Caetano Lagrasta: (Todo homem traz em si o germe do Odisseu – disse-me – alguns
de imponente, outros de triste figura; uns cobertos de glória, outros, isolados
e cobertos de excremento... Oh, perdão, encerrou ele).
(...)
Querer mentir sobre entrevista de possível emprego, que
ficou prometida para amanhã, mas que não existe. Engolir o café que nunca é tão
gostoso quanto a gente imagina ao dizer que o café do bar está uma merda e o
que lá de casa é muito melhor. Sentar na poltrona ensebada da sala, sentindo o
empuxo das molas querendo furar nossas calças. Relancear os olhos pelo jornal
sem notícias, que junta letras grandes e pequenas para não dizer o que
realmente acontece, mas que nos envolve em comentários calhordas. Correr os
olhos pelos anúncios de sapatos onde se destacam as pernas lisas e bem torneadas
e a gente deseja comprar daquela marca pois acha que nossas pernas vão ficar
iguais; anúncios de televisores incrivelmente maiores do que o daqui de casa,
geladeiras suntuosas que só depois da entrega a gente descobre que não tem com
que a encher. Dobramos o jornal, após correr a lista de cinemas, o convite para
uma exposição de “boca livre” e nos despedimos com um timbre de voz, arrastado
e ridículo. Passo sob a janela da casa da mulher que mora em frente ao cinema, não
uma, mas diversas vezes, com passos apressados ou vagarosos, sonhando que ela
irá abrir e aceitará o convite para nos acompanhar no cinema. Nada.
(...)
Oh! Como é bela a Democracia! Dela qualquer energúmeno pode
ter o sábio ao seu alcance (seja na sala para saboreá-lo, seja na latrina para
função menos nobre); lembrem-se: o que a cultura faz, ninguém faz, ainda que
virtualmente
(...)
Nessa altura do jogo, o país já tinha sido descoberto por tudo que era imperialismo, fantasiado de democracia e protecionismo pras nossas riquezas, e os políticos começaram a gritar que o “petróleo ERA nosso” e nunca entendi: se era não precisa gritar, vai gritar no ouvido da avó, vê se recupera pra nóis e encerrei essa questão, dando o nome de Petrolina Minâncora para uma excelente loção anti calo, ruga, espinhas e cravos.
Conexão Literatura: Como o leitor interessado deverá proceder para adquirir o seu livro e saber um pouco mais sobre você e o seu trabalho literário?
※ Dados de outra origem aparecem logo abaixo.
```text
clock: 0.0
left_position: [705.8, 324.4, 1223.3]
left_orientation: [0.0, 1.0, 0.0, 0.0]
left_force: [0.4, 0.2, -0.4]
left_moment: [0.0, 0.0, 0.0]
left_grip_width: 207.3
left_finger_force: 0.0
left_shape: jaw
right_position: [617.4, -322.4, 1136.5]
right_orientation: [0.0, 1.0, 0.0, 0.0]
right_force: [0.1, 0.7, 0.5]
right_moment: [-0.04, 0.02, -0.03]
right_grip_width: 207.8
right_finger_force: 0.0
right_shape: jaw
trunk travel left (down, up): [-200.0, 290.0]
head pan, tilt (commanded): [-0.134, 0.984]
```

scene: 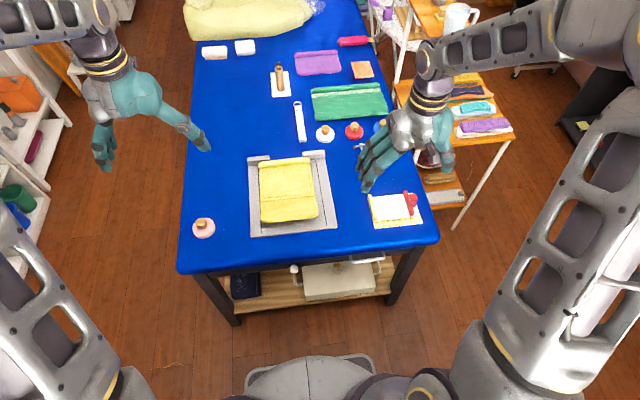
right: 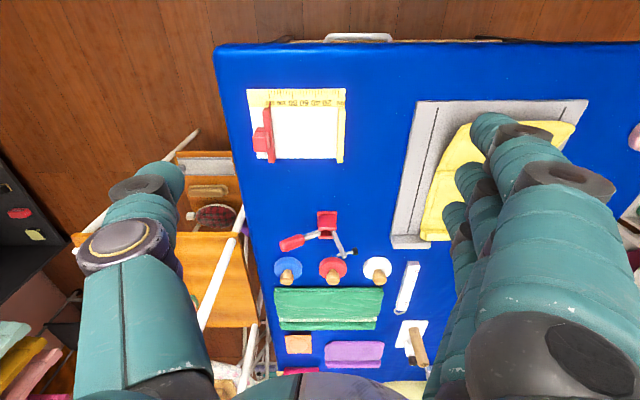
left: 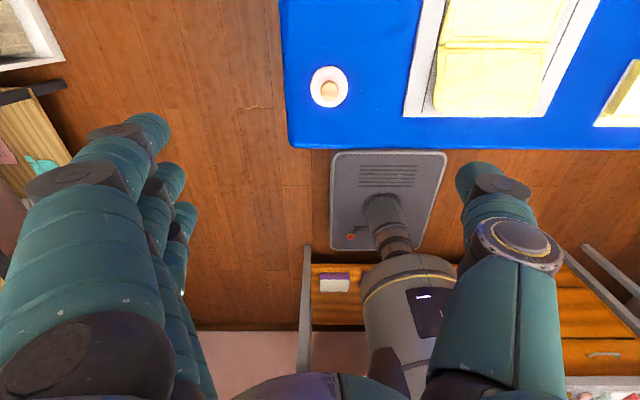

Caetano Lagrasta: o livro está à venda no site da Desconcertos Editora: https://desconcertoseditora.com.br/produto/principe-nerso-caetano-lagrasta/; um pouco mais sobre o trabalho literário está aqui: https://comoeuescrevo.com/caetano-lagrasta/
Conexão Literatura: Existem novos projetos em pauta?
Caetano Lagrasta: Hoje, dos baixios de meus 77 anos, depois de ter escrito livros jurídicos; de poemas, contos e um romance, berro que é chegada a hora de me arriscar nas memórias (vastíssimas), em Cadernos manuscritos, que conservei, apesar de conselhos excelentes para que os queimasse, junto com a foto do atual governante e seus ministros. Modestamente, insisto em arrumar dinheiro para publicação tão vasta e cuja inutilidade será – quem sabe – percebida por meus filhos, enteadas, netos, genros e noras.
Perguntas rápidas:
Um livro: Dois: Diários do Cárcere, de Antonio Gramsci e Memórias do Cárcere, de Graciliano Ramos
Um (a) autor (a): Dois, os citados acima
Um ator ou atriz: Paulo José e Anna Magnani (Roma, cidade aberta)
Um filme: O Leopardo (baseado no romance de Lampedusa)
Um dia especial: O do lançamento do livro em que colaborei: “As Arcadas no tempo da ditadura” quando conheci Adriana Aneli.
Conexão Literatura: Deseja encerrar com mais algum comentário?
Caetano Lagrasta: Apenas que, diante de notas, citações e epígrafes amontoadas sem descanso, penso sempre na de Heráclito quando afirma: “Por que quereis levar-me a toda parte, ó, iletrados? Não escrevi para vós, mas para quem me pode compreender. Um, para mim, vale cem mil, e a multidão nada” e em Gramsci, na citação de Hellewell, ao encarar o capitalismo global: “quem domina a língua, domina o poder”.